Tuesday, January 19, 2010

The Formal Distinction, Formalities, and Common Natures

From Scotus' Ordinatio I.Dist.5 P.1 Q.1 paragraph 19. In one mighty sentence Scotus lays out the foundations of the formal distinction and the doctrine of common natures:

In substantiis, quamvis in eadem realiter - etiam quamvis simplici - possint esse perfectiones multae substantiales formaliter distinctae et ibi una formalis ratio possit abstrahi ab alia remanente adhuc concretione utriusque formalitatis ad sua propria supposita (verbi gratia, licet haec sit vera 'substantia intellecta est volitiva' - ubi est praedicatio concretiva perfectionis unius substantialis de alia - tamen haec negatur 'intellectus est voluntas', quia ista significant perfectiones illas ut abstractas a se invicem, et hoc secundum proprias formalitates earum; tamen adhuc ista sic abstraca concernunt propria supposita, quia hic 'intellectus' est intellectus), accipiendo tamen substantiam sive simplicem sive compositam praecise secundum unam rationem formalem quidditativam, tantum est abstractio a supposito propriae naturae communiter, quia non sunt natae concernere aliquid alterius naturae; ideo ista abstractio est maxima.

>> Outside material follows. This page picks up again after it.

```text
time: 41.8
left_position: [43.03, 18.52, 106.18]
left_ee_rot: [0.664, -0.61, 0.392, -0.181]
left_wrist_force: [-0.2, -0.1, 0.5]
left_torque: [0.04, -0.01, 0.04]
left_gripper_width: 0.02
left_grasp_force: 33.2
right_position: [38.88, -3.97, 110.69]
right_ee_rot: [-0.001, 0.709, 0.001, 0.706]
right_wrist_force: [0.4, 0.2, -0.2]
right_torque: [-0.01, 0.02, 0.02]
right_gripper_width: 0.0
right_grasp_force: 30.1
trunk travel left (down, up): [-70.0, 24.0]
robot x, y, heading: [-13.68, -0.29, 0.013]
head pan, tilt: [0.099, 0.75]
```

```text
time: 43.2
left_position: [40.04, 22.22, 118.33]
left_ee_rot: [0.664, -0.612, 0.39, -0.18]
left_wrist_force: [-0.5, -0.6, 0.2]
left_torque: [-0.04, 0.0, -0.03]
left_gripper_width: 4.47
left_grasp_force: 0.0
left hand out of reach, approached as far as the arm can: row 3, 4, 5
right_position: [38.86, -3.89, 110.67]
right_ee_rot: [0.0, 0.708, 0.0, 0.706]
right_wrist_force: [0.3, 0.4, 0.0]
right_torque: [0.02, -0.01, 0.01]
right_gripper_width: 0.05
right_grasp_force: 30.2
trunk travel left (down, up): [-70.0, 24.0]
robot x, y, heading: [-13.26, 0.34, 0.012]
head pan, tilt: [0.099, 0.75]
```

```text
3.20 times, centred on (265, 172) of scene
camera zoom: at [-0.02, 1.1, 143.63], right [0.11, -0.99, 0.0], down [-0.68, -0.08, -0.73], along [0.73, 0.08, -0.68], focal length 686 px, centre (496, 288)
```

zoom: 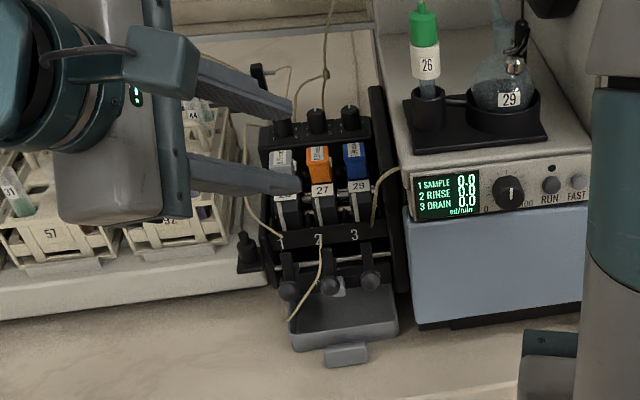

"In substances, although in the same thing really - however simple they are - there can be many formally distinct substantial perfections, and there one formal ratio can be abstracted from another, the concretion of each formality remaining in its own supposit (for example, although this is true: 'an intellective substance is volitional' - where there is a concretive predication of one substantial perfection about another - nevertheless this is denied: "the intellect is the will', because these [i.e. 'intellect' and 'will'] signify those perfections as abstracted from each other, and that according to their proper formalities; still these things so abstracted concern their own [one and the same] supposit, because this 'intellect' is the intellect [i.e. the intellective faculty belongs to the intellective soul, but the volitive power does too]), nevertheless accepting a substance whether simple or composite precisely according to one formal quidditative ratio, still there is an abstraction from the substance of its proper common nature, because they do not in themselves concern anything of another nature; therefore this abstraction is the greatest."

Notice that in this paragraph he says "formally distinct" while elsewhere in the same question he also says "formal non-identity", leading one to think that there is not much difference between these two formulations.

Don't worry much here about the "greatest abstraction" bit, which is only explained by the succeeding paragraphs. The important point is Scotus' doctrine that two things can be really identical in the sense of absolutely inseparable--like intellect and will in the rational soul, like humanity and Socrateity in Socrates--and yet formally distinct. This means that the two formalities involved do not include one another in their conception or definition, and sometimes means that at least one of the formalities can exist without the other. Socrateity cannot exist without humanity, since it cannot be the case the Socrates is not human, but humanity can exist without Socrateity, since there can be (and are) many men that are not Socrates. Humanity in itself does not concern itself in anything belonging to another formality, so that it is indifferent to Socrateity or Platonity. And similarly, there can be no men which are not animals, but animality itself is indifferent to humanity and equinity, so that the formal ratio--the intelligible structure, as we might want to say--of animality is formally distinct from any specific difference, though in a concrete supposit it never exists without being determined by some such specific formality. (As a universal in the mind, however, it does.)